La guerra a Gaza, come tutte le guerre contemporanee, possiede più di una dimensione da analizzare per cercare di comprendere quello che sta avvenendo. Per molti versi la complessità delle guerre attuali può essere descritta come una struttura a cerchi concentrici in cui ogni cerchio è contenuto in un cerchio maggiore con il quale si interseca. Altri commentatori hanno utilizzato la metafora seduttiva della matrioska, la bambola russa che contiene al suo interno svariate altre bambole di dimensioni sempre minori.

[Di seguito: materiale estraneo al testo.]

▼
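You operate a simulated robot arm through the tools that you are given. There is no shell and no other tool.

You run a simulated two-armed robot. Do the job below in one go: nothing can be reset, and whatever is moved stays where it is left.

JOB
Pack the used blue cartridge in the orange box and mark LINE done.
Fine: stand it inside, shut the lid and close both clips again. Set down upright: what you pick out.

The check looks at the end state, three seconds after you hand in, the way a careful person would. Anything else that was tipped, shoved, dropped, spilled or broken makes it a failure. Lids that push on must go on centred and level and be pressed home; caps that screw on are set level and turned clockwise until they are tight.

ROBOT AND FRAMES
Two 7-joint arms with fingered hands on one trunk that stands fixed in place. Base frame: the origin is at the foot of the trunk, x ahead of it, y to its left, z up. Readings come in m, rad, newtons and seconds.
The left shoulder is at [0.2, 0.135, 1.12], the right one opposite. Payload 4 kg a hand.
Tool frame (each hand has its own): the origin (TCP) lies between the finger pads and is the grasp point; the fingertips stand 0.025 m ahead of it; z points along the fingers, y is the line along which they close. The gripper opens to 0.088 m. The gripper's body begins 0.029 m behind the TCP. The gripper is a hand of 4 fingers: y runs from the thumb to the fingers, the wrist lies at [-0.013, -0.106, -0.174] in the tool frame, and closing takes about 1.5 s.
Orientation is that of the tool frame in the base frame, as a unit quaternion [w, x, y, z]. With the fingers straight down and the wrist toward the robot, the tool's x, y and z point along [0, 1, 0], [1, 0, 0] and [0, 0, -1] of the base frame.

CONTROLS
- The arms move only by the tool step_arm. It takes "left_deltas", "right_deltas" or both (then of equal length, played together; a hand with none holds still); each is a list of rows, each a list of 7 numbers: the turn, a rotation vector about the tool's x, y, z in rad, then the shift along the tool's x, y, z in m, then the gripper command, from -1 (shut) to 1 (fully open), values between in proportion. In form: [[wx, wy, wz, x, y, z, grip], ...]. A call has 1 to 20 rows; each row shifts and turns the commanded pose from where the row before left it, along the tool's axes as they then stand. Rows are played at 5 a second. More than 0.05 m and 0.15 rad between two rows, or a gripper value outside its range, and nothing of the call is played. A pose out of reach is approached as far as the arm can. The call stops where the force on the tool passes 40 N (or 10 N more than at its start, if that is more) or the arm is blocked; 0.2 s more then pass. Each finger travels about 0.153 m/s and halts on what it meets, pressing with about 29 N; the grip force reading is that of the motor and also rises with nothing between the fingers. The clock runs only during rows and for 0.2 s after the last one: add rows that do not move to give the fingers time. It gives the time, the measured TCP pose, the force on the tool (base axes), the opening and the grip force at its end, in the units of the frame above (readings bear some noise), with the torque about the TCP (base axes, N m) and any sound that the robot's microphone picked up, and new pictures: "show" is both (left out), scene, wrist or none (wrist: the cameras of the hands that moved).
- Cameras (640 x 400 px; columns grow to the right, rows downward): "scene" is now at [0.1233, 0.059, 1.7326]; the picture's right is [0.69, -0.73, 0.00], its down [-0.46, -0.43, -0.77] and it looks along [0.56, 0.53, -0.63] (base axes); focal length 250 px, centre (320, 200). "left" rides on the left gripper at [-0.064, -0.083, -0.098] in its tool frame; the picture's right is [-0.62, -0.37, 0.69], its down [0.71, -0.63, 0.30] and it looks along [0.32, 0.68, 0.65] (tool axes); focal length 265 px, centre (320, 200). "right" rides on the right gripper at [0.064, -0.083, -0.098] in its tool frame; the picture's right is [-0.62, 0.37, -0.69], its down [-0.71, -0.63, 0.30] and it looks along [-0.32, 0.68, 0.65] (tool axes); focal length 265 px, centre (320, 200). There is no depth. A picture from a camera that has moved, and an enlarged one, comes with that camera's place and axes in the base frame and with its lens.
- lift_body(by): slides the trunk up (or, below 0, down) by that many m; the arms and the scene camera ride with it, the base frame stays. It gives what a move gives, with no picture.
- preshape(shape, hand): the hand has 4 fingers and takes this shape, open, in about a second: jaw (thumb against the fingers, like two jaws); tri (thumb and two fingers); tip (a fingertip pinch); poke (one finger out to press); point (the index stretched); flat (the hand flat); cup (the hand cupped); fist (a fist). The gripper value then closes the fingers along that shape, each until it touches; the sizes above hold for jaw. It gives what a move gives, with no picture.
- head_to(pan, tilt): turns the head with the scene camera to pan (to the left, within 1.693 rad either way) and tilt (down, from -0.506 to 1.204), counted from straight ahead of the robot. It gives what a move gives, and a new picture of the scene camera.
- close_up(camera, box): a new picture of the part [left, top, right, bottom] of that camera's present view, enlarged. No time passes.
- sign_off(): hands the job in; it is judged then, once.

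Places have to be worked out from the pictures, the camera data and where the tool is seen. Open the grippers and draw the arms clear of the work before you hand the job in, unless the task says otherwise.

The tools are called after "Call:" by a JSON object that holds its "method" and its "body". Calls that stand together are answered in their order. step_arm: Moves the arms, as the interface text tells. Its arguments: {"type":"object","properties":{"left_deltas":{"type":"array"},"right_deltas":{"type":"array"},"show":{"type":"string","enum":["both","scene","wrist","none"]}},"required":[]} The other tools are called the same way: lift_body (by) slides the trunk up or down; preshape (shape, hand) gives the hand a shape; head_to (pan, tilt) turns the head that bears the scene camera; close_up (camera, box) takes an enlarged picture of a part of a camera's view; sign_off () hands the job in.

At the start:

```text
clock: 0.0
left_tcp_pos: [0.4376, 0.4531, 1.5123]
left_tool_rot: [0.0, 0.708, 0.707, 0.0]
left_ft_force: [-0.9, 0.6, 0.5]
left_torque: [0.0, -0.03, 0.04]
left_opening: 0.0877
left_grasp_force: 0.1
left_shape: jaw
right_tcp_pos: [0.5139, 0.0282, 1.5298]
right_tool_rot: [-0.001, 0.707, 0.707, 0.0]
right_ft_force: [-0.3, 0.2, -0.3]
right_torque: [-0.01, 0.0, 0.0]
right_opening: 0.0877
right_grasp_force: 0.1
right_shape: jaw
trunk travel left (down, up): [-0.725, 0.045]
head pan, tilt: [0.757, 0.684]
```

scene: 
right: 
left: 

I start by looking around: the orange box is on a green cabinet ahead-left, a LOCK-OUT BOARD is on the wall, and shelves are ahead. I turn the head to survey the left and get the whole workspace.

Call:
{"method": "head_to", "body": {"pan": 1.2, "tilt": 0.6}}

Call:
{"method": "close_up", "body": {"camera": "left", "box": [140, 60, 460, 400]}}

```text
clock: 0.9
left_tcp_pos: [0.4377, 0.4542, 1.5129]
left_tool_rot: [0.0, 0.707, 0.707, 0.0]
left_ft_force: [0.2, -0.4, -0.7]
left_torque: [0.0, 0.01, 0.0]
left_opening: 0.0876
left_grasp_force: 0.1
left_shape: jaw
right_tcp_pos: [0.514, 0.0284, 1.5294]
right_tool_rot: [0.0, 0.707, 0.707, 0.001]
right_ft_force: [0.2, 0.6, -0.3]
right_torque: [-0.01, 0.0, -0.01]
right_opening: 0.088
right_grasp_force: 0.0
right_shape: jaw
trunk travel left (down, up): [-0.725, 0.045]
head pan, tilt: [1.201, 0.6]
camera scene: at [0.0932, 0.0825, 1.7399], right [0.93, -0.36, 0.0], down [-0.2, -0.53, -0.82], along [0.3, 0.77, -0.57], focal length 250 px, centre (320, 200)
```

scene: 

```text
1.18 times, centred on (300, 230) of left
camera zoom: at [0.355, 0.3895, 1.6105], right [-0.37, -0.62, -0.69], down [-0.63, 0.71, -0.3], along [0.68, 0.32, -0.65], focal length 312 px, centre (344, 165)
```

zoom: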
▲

A mio avviso il paragone con i cerchi intersecanti contenuti all’interno della stessa figura geometrica è però più incisiva in quanto dà conto di come ogni dimensione dell’evento guerra sia in immediata relazione con gli altri.
Nello specifico della guerra tra Israele e la forza egemone tra la popolazione palestinese della striscia di Gaza, vede l’intersecarsi problematico di una questione locale, quella relativa al controllo dei territori contenuti in quello che fu il mandato inglese di Palestina dopo lo sfaldamento dell’Impero Ottomano, un’altra regionale che vede la sfida tra gli stati emersi dalla decolonizzazione per l’egemonia sull’area, tenendo anche conto delle rivalità etniche tra arabi, turchi, iraniani e di quelle religiose tra sciiti e sunniti (senza dimenticare le rivalità interne al fronte sunnita in cui non mancano differenti centri di potere insieme politici e religiosi), un’altra che vede contrapposti la stessa Israele, considerata non a torto come il frutto di un’operazione di colonizzazione occidentale e allo stesso tempo realtà ormai pienamente inserita in Medio Oriente, e gli stati post coloniali e un’altra dimensione ancora costituita dal conflitto mondiale in corso tra la potenza egemone, gli Stati Uniti, e la serie di potenze regionali con aspirazioni di proiezione mondiale, come la Cina, la Russia e gli altri paesi appartenenti ai BRICS.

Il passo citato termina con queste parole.